WRITTEN PROBLEM →
Reproduce verbatim the lines up to and including the one with "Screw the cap", starting from the first.

INFORMATION SUPPLIED →
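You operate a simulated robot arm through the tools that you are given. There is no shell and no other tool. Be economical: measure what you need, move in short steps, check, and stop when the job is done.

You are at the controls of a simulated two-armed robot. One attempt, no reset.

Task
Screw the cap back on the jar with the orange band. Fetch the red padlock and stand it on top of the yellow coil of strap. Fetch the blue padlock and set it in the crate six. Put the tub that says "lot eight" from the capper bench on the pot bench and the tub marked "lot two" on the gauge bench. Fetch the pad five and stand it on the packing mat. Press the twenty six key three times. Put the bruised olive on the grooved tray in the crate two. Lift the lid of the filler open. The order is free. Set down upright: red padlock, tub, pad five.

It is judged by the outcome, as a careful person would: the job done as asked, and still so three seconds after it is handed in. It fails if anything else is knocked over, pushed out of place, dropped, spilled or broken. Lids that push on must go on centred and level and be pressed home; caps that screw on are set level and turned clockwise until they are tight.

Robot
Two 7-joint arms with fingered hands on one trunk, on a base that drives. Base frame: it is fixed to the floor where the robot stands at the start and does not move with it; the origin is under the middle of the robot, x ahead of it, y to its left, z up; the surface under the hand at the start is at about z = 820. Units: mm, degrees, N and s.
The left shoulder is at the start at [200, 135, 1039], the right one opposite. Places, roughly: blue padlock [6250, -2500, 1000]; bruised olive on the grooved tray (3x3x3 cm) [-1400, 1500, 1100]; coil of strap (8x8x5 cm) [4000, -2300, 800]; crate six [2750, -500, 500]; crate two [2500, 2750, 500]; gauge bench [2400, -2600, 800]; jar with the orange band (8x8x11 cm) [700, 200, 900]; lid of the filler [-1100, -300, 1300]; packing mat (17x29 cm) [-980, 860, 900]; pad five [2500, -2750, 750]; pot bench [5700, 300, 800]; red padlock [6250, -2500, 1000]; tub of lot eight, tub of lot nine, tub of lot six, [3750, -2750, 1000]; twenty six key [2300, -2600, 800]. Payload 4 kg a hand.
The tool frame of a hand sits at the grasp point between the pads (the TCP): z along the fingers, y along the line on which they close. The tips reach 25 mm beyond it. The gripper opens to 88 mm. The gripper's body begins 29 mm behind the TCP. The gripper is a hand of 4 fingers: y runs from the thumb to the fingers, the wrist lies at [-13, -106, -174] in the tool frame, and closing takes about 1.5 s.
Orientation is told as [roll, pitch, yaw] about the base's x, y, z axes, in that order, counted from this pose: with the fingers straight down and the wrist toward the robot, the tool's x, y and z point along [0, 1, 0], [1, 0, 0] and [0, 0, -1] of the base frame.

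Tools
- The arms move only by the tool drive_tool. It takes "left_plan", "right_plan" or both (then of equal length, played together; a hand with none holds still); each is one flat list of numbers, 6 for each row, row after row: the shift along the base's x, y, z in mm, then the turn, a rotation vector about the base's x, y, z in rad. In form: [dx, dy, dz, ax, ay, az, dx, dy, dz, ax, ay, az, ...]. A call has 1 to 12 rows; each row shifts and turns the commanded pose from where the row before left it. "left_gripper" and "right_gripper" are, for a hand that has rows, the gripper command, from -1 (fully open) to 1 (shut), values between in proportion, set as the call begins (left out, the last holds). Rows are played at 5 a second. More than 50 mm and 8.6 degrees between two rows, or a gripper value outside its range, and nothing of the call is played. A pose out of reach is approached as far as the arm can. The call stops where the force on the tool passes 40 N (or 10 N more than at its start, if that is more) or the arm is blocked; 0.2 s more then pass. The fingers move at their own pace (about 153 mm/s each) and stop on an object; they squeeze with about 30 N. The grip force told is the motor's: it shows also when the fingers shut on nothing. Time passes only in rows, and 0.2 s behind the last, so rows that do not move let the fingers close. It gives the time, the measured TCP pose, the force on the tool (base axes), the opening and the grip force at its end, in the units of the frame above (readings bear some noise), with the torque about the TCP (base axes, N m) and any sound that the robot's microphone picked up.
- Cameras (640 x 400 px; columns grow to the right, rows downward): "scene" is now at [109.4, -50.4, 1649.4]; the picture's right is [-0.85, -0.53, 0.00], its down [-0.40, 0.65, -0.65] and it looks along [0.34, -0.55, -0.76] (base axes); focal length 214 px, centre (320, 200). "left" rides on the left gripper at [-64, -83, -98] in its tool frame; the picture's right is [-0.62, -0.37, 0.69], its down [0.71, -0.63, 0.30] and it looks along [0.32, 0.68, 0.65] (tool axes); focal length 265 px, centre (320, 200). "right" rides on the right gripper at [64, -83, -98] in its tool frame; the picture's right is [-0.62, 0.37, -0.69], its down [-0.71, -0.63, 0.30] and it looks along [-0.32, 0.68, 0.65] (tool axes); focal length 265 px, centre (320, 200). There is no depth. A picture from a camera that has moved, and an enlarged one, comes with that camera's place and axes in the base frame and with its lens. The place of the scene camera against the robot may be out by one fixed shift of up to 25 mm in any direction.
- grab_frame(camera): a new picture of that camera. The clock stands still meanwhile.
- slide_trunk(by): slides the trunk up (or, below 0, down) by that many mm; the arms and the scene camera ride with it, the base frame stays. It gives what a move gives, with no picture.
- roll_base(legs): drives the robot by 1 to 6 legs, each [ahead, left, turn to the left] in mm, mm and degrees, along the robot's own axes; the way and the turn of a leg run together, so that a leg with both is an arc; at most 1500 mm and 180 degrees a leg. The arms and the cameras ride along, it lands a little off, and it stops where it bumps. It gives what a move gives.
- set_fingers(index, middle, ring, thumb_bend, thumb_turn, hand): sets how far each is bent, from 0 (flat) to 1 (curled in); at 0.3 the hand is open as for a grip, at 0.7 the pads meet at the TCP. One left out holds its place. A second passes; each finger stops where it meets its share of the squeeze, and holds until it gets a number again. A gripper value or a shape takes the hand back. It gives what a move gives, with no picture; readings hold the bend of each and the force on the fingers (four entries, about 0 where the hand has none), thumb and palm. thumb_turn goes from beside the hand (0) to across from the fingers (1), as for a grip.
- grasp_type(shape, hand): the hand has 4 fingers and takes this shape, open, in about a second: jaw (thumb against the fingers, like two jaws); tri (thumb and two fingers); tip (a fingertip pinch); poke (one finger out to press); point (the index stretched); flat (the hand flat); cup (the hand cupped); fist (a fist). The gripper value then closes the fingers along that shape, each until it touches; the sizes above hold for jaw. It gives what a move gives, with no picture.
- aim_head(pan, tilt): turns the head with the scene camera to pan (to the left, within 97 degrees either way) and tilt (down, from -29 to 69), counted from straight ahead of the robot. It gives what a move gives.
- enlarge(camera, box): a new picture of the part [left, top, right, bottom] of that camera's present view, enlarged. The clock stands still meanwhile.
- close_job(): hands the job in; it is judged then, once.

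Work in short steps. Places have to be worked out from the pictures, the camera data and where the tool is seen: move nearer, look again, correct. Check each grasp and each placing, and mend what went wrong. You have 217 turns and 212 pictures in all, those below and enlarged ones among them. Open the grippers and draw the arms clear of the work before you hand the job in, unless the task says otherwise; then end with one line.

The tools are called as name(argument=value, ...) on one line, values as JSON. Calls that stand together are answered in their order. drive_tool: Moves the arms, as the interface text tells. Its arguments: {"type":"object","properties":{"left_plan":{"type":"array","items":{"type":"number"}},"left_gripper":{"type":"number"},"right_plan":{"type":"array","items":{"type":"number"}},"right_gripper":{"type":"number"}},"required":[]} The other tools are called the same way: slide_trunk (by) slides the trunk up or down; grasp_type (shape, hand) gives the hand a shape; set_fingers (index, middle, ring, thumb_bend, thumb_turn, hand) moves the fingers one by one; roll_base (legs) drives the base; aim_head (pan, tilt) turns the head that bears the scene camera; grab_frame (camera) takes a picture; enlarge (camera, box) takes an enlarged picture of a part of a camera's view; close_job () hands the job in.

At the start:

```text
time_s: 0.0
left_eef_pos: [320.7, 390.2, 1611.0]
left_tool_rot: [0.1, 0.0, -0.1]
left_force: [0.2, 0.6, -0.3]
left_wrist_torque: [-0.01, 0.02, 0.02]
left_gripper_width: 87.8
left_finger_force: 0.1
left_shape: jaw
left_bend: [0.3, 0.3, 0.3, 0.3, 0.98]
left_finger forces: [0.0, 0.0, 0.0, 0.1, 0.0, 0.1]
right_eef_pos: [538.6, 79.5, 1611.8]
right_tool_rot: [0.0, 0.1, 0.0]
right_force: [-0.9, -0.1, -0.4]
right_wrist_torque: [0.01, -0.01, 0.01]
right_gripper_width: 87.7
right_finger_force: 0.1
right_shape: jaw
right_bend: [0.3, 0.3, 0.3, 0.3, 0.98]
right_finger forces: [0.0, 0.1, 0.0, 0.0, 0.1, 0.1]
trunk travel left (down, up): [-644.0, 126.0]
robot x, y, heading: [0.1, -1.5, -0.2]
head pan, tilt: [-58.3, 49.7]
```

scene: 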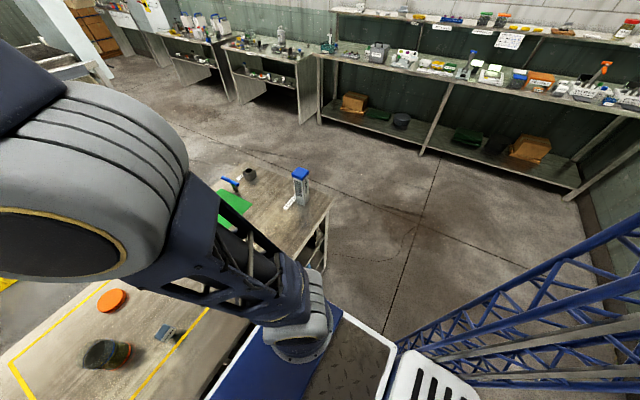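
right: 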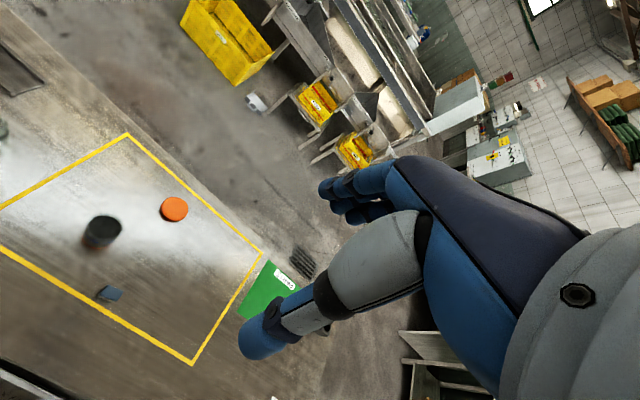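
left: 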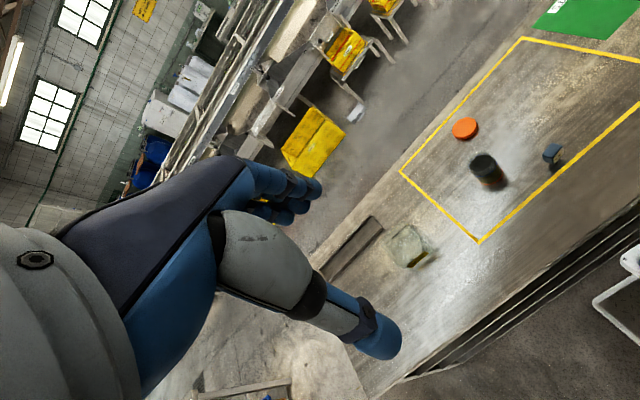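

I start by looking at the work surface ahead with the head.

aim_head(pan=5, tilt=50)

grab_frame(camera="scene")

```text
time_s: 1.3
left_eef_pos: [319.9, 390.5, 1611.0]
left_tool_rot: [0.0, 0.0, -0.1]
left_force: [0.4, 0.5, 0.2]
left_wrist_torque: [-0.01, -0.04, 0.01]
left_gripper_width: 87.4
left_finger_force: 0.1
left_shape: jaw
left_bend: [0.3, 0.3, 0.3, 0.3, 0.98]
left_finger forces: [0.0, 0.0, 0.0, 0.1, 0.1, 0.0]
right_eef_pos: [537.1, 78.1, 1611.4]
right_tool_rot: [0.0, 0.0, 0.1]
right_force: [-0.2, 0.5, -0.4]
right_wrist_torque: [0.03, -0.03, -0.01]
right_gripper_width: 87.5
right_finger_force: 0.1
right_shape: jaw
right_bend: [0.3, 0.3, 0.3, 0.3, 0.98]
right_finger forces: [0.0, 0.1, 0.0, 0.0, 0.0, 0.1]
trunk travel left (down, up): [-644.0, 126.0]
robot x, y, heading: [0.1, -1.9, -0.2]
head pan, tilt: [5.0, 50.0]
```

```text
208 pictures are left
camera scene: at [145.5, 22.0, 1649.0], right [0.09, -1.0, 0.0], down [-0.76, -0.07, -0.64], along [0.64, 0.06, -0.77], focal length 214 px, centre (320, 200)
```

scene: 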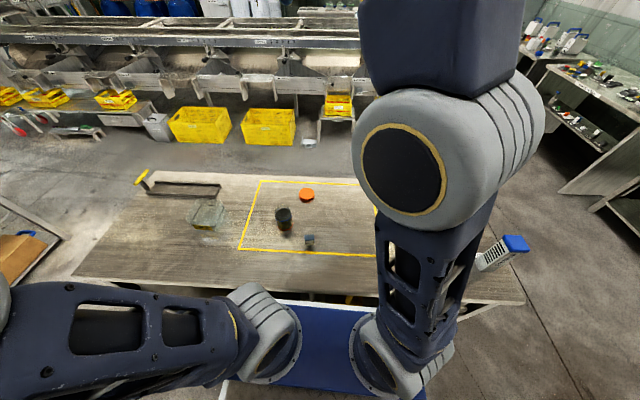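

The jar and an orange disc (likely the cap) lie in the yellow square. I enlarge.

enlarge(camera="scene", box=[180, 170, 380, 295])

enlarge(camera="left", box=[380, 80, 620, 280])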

SOLUTION FOR THIS PROBLEM →
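You operate a simulated robot arm through the tools that you are given. There is no shell and no other tool. Be economical: measure what you need, move in short steps, check, and stop when the job is done.

You are at the controls of a simulated two-armed robot. One attempt, no reset.

Task
Screw the cap back on the jar with the orange band. Fetch the red padlock and stand it on top of the yellow coil of strap. Fetch the blue padlock and set it in the crate six. Put the tub that says "lot eight" from the capper bench on the pot bench and the tub marked "lot two" on the gauge bench. Fetch the pad five and stand it on the packing mat. Press the twenty six key three times. Put the bruised olive on the grooved tray in the crate two. Lift the lid of the filler open. The order is free. Set down upright: red padlock, tub, pad five.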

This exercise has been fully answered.